• Given task
Each line containing the word "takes" must be collected.

• Dataset section

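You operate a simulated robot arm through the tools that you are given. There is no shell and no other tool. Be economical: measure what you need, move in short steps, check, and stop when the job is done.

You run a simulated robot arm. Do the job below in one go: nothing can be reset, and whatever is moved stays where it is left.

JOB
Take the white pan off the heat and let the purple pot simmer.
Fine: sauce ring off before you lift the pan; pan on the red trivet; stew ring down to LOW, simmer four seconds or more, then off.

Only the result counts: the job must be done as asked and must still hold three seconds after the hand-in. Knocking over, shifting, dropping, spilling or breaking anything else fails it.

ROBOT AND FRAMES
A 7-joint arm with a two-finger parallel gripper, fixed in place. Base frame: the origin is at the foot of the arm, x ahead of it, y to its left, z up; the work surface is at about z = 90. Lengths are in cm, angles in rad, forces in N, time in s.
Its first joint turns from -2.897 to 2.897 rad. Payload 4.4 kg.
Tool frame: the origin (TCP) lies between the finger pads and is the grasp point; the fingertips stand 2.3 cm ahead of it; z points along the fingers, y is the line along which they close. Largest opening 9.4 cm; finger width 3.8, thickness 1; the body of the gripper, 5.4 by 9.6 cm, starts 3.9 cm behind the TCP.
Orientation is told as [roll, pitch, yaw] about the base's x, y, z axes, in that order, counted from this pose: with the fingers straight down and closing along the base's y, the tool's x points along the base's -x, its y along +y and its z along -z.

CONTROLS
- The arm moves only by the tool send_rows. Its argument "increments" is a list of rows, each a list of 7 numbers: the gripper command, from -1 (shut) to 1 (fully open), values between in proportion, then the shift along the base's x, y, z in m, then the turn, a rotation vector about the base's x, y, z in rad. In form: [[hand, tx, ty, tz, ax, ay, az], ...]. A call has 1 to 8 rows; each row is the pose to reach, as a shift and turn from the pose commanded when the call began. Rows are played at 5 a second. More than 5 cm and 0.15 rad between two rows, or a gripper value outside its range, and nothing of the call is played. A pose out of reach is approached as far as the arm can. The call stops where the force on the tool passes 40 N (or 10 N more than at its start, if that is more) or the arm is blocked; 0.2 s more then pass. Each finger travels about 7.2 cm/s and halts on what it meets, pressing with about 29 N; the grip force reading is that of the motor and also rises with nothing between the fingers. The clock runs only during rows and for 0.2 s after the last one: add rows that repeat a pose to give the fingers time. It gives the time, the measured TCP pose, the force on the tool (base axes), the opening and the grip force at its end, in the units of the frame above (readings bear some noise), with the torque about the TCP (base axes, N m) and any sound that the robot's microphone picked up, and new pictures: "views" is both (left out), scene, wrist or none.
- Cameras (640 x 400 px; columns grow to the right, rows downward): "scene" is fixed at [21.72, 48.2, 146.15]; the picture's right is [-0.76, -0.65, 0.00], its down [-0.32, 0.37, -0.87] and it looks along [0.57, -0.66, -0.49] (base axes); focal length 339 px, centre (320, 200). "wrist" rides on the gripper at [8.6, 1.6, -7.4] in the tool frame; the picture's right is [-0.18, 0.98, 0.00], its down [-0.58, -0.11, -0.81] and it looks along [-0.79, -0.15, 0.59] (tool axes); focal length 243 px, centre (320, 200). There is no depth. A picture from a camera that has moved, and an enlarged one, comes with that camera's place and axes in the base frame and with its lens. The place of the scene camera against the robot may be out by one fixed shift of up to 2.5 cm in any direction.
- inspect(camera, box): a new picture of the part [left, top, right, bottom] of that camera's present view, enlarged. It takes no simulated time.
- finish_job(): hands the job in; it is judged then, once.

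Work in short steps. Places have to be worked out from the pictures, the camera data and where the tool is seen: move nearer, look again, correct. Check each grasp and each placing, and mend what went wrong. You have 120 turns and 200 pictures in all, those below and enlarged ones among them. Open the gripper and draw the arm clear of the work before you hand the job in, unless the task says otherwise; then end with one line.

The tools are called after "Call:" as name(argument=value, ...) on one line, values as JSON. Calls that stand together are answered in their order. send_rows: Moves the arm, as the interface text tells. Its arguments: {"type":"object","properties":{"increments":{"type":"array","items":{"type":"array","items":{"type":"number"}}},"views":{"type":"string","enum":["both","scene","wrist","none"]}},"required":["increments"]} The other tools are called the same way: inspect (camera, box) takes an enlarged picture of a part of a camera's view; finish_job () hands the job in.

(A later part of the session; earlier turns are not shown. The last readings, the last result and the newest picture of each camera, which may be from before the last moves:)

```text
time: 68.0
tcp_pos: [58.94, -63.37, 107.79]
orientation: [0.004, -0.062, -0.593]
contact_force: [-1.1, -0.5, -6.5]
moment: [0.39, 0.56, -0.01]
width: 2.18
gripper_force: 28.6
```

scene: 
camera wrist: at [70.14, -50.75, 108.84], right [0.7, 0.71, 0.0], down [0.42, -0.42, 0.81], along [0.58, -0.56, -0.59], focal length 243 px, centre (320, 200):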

• Written response
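- inspect(camera, box): a new picture of the part [left, top, right, bottom] of that camera's present view, enlarged. It takes no simulated time.
The tools are called after "Call:" as name(argument=value, ...) on one line, values as JSON. Calls that stand together are answered in their order. send_rows: Moves the arm, as the interface text tells. Its arguments: {"type":"object","properties":{"increments":{"type":"array","items":{"type":"array","items":{"type":"number"}}},"views":{"type":"string","enum":["both","scene","wrist","none"]}},"required":["increments"]} The other tools are called the same way: inspect (camera, box) takes an enlarged picture of a part of a camera's view; finish_job () hands the job in.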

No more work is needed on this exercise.